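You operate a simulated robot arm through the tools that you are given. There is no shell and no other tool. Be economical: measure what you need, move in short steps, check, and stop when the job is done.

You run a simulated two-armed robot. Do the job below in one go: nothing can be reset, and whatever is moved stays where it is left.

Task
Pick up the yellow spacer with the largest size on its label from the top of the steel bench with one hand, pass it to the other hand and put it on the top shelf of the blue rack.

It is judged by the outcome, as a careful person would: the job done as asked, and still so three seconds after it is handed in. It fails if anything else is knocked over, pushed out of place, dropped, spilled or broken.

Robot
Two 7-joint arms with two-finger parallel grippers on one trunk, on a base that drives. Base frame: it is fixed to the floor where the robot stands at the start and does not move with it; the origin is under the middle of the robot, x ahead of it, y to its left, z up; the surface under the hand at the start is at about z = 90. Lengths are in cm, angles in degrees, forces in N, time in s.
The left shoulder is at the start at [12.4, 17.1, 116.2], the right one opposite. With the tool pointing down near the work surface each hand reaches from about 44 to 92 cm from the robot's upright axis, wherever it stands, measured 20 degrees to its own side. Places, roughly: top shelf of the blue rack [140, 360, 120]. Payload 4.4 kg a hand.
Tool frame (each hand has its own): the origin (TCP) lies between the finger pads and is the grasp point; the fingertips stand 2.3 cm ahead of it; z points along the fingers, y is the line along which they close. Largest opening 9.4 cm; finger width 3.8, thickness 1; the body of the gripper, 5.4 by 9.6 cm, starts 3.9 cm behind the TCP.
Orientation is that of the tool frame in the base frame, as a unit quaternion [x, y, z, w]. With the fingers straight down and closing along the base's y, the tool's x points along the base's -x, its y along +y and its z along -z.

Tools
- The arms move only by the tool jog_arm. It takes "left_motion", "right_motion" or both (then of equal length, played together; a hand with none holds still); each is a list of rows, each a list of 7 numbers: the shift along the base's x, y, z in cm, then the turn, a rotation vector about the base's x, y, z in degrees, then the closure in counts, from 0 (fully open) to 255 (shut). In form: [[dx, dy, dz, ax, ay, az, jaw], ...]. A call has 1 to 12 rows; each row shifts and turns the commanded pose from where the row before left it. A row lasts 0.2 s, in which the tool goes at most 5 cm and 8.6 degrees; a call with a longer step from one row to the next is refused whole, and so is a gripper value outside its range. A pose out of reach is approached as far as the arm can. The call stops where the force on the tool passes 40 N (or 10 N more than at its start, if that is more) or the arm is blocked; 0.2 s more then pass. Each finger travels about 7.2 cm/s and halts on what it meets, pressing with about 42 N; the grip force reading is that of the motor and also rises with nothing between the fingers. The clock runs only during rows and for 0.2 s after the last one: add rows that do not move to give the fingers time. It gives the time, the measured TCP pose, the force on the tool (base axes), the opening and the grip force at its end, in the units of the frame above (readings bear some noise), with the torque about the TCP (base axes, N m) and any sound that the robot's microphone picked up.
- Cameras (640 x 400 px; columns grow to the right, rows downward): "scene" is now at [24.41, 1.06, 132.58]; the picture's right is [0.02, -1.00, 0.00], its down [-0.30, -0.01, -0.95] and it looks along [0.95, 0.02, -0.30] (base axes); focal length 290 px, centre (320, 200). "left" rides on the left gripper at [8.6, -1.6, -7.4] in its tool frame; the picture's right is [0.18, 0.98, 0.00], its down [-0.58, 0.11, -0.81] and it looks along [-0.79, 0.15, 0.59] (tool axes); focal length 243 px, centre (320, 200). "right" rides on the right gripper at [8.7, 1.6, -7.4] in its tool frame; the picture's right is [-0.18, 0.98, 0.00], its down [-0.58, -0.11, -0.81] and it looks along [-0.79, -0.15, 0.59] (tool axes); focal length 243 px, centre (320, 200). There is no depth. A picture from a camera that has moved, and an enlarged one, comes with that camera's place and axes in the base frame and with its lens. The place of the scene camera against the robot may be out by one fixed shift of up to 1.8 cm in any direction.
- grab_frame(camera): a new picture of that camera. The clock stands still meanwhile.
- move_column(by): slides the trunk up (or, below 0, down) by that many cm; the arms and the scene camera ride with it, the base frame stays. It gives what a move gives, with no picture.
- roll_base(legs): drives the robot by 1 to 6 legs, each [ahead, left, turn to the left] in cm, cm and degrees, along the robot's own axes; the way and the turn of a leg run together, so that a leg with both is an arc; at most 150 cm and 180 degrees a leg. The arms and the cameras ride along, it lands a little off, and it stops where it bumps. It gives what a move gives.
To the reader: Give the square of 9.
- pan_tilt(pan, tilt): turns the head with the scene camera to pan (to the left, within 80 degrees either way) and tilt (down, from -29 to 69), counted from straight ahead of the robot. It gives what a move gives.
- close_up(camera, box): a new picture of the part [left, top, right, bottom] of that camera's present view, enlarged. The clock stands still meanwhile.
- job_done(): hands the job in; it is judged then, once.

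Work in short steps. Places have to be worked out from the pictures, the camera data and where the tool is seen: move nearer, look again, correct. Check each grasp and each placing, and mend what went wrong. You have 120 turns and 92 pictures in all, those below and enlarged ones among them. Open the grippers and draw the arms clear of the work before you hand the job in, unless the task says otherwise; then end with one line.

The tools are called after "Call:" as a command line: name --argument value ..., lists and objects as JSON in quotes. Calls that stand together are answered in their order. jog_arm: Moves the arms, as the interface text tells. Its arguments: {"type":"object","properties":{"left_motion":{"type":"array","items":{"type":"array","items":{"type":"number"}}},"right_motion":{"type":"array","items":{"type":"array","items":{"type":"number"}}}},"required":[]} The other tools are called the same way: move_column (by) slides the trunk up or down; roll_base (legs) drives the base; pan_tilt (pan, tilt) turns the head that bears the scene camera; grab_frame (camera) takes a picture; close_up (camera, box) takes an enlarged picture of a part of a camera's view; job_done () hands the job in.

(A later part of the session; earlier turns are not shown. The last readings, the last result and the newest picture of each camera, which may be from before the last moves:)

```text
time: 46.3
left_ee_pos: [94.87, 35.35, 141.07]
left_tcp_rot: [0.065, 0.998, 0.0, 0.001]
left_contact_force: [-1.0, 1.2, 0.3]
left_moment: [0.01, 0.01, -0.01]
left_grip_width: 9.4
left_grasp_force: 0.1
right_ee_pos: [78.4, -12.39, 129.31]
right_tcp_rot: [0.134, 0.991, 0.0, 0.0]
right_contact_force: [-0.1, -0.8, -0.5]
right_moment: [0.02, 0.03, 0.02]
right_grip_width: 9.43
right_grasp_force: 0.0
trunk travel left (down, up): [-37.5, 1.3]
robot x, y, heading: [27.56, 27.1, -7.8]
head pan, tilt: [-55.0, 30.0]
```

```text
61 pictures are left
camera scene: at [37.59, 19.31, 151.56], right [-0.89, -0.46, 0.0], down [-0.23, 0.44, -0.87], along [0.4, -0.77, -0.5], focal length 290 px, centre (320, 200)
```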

------------------------

Short problem
Please repeat the listing above in full and exactly.

Solution for this problem
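You operate a simulated robot arm through the tools that you are given. There is no shell and no other tool. Be economical: measure what you need, move in short steps, check, and stop when the job is done.

You run a simulated two-armed robot. Do the job below in one go: nothing can be reset, and whatever is moved stays where it is left.

Task
Pick up the yellow spacer with the largest size on its label from the top of the steel bench with one hand, pass it to the other hand and put it on the top shelf of the blue rack.

It is judged by the outcome, as a careful person would: the job done as asked, and still so three seconds after it is handed in. It fails if anything else is knocked over, pushed out of place, dropped, spilled or broken.

Robot
Two 7-joint arms with two-finger parallel grippers on one trunk, on a base that drives. Base frame: it is fixed to the floor where the robot stands at the start and does not move with it; the origin is under the middle of the robot, x ahead of it, y to its left, z up; the surface under the hand at the start is at about z = 90. Lengths are in cm, angles in degrees, forces in N, time in s.
The left shoulder is at the start at [12.4, 17.1, 116.2], the right one opposite. With the tool pointing down near the work surface each hand reaches from about 44 to 92 cm from the robot's upright axis, wherever it stands, measured 20 degrees to its own side. Places, roughly: top shelf of the blue rack [140, 360, 120]. Payload 4.4 kg a hand.
Tool frame (each hand has its own): the origin (TCP) lies between the finger pads and is the grasp point; the fingertips stand 2.3 cm ahead of it; z points along the fingers, y is the line along which they close. Largest opening 9.4 cm; finger width 3.8, thickness 1; the body of the gripper, 5.4 by 9.6 cm, starts 3.9 cm behind the TCP.
Orientation is that of the tool frame in the base frame, as a unit quaternion [x, y, z, w]. With the fingers straight down and closing along the base's y, the tool's x points along the base's -x, its y along +y and its z along -z.

Tools
- The arms move only by the tool jog_arm. It takes "left_motion", "right_motion" or both (then of equal length, played together; a hand with none holds still); each is a list of rows, each a list of 7 numbers: the shift along the base's x, y, z in cm, then the turn, a rotation vector about the base's x, y, z in degrees, then the closure in counts, from 0 (fully open) to 255 (shut). In form: [[dx, dy, dz, ax, ay, az, jaw], ...]. A call has 1 to 12 rows; each row shifts and turns the commanded pose from where the row before left it. A row lasts 0.2 s, in which the tool goes at most 5 cm and 8.6 degrees; a call with a longer step from one row to the next is refused whole, and so is a gripper value outside its range. A pose out of reach is approached as far as the arm can. The call stops where the force on the tool passes 40 N (or 10 N more than at its start, if that is more) or the arm is blocked; 0.2 s more then pass. Each finger travels about 7.2 cm/s and halts on what it meets, pressing with about 42 N; the grip force reading is that of the motor and also rises with nothing between the fingers. The clock runs only during rows and for 0.2 s after the last one: add rows that do not move to give the fingers time. It gives the time, the measured TCP pose, the force on the tool (base axes), the opening and the grip force at its end, in the units of the frame above (readings bear some noise), with the torque about the TCP (base axes, N m) and any sound that the robot's microphone picked up.
- Cameras (640 x 400 px; columns grow to the right, rows downward): "scene" is now at [24.41, 1.06, 132.58]; the picture's right is [0.02, -1.00, 0.00], its down [-0.30, -0.01, -0.95] and it looks along [0.95, 0.02, -0.30] (base axes); focal length 290 px, centre (320, 200). "left" rides on the left gripper at [8.6, -1.6, -7.4] in its tool frame; the picture's right is [0.18, 0.98, 0.00], its down [-0.58, 0.11, -0.81] and it looks along [-0.79, 0.15, 0.59] (tool axes); focal length 243 px, centre (320, 200). "right" rides on the right gripper at [8.7, 1.6, -7.4] in its tool frame; the picture's right is [-0.18, 0.98, 0.00], its down [-0.58, -0.11, -0.81] and it looks along [-0.79, -0.15, 0.59] (tool axes); focal length 243 px, centre (320, 200). There is no depth. A picture from a camera that has moved, and an enlarged one, comes with that camera's place and axes in the base frame and with its lens. The place of the scene camera against the robot may be out by one fixed shift of up to 1.8 cm in any direction.
- grab_frame(camera): a new picture of that camera. The clock stands still meanwhile.
- move_column(by): slides the trunk up (or, below 0, down) by that many cm; the arms and the scene camera ride with it, the base frame stays. It gives what a move gives, with no picture.
- roll_base(legs): drives the robot by 1 to 6 legs, each [ahead, left, turn to the left] in cm, cm and degrees, along the robot's own axes; the way and the turn of a leg run together, so that a leg with both is an arc; at most 150 cm and 180 degrees a leg. The arms and the cameras ride along, it lands a little off, and it stops where it bumps. It gives what a move gives.
To the reader: Give the square of 9.
- pan_tilt(pan, tilt): turns the head with the scene camera to pan (to the left, within 80 degrees either way) and tilt (down, from -29 to 69), counted from straight ahead of the robot. It gives what a move gives.
- close_up(camera, box): a new picture of the part [left, top, right, bottom] of that camera's present view, enlarged. The clock stands still meanwhile.
- job_done(): hands the job in; it is judged then, once.

Work in short steps. Places have to be worked out from the pictures, the camera data and where the tool is seen: move nearer, look again, correct. Check each grasp and each placing, and mend what went wrong. You have 120 turns and 92 pictures in all, those below and enlarged ones among them. Open the grippers and draw the arms clear of the work before you hand the job in, unless the task says otherwise; then end with one line.

The tools are called after "Call:" as a command line: name --argument value ..., lists and objects as JSON in quotes. Calls that stand together are answered in their order. jog_arm: Moves the arms, as the interface text tells. Its arguments: {"type":"object","properties":{"left_motion":{"type":"array","items":{"type":"array","items":{"type":"number"}}},"right_motion":{"type":"array","items":{"type":"array","items":{"type":"number"}}}},"required":[]} The other tools are called the same way: move_column (by) slides the trunk up or down; roll_base (legs) drives the base; pan_tilt (pan, tilt) turns the head that bears the scene camera; grab_frame (camera) takes a picture; close_up (camera, box) takes an enlarged picture of a part of a camera's view; job_done () hands the job in.

(A later part of the session; earlier turns are not shown. The last readings, the last result and the newest picture of each camera, which may be from before the last moves:)

```text
time: 46.3
left_ee_pos: [94.87, 35.35, 141.07]
left_tcp_rot: [0.065, 0.998, 0.0, 0.001]
left_contact_force: [-1.0, 1.2, 0.3]
left_moment: [0.01, 0.01, -0.01]
left_grip_width: 9.4
left_grasp_force: 0.1
right_ee_pos: [78.4, -12.39, 129.31]
right_tcp_rot: [0.134, 0.991, 0.0, 0.0]
right_contact_force: [-0.1, -0.8, -0.5]
right_moment: [0.02, 0.03, 0.02]
right_grip_width: 9.43
right_grasp_force: 0.0
trunk travel left (down, up): [-37.5, 1.3]
robot x, y, heading: [27.56, 27.1, -7.8]
head pan, tilt: [-55.0, 30.0]
```

```text
61 pictures are left
camera scene: at [37.59, 19.31, 151.56], right [-0.89, -0.46, 0.0], down [-0.23, 0.44, -0.87], along [0.4, -0.77, -0.5], focal length 290 px, centre (320, 200)
```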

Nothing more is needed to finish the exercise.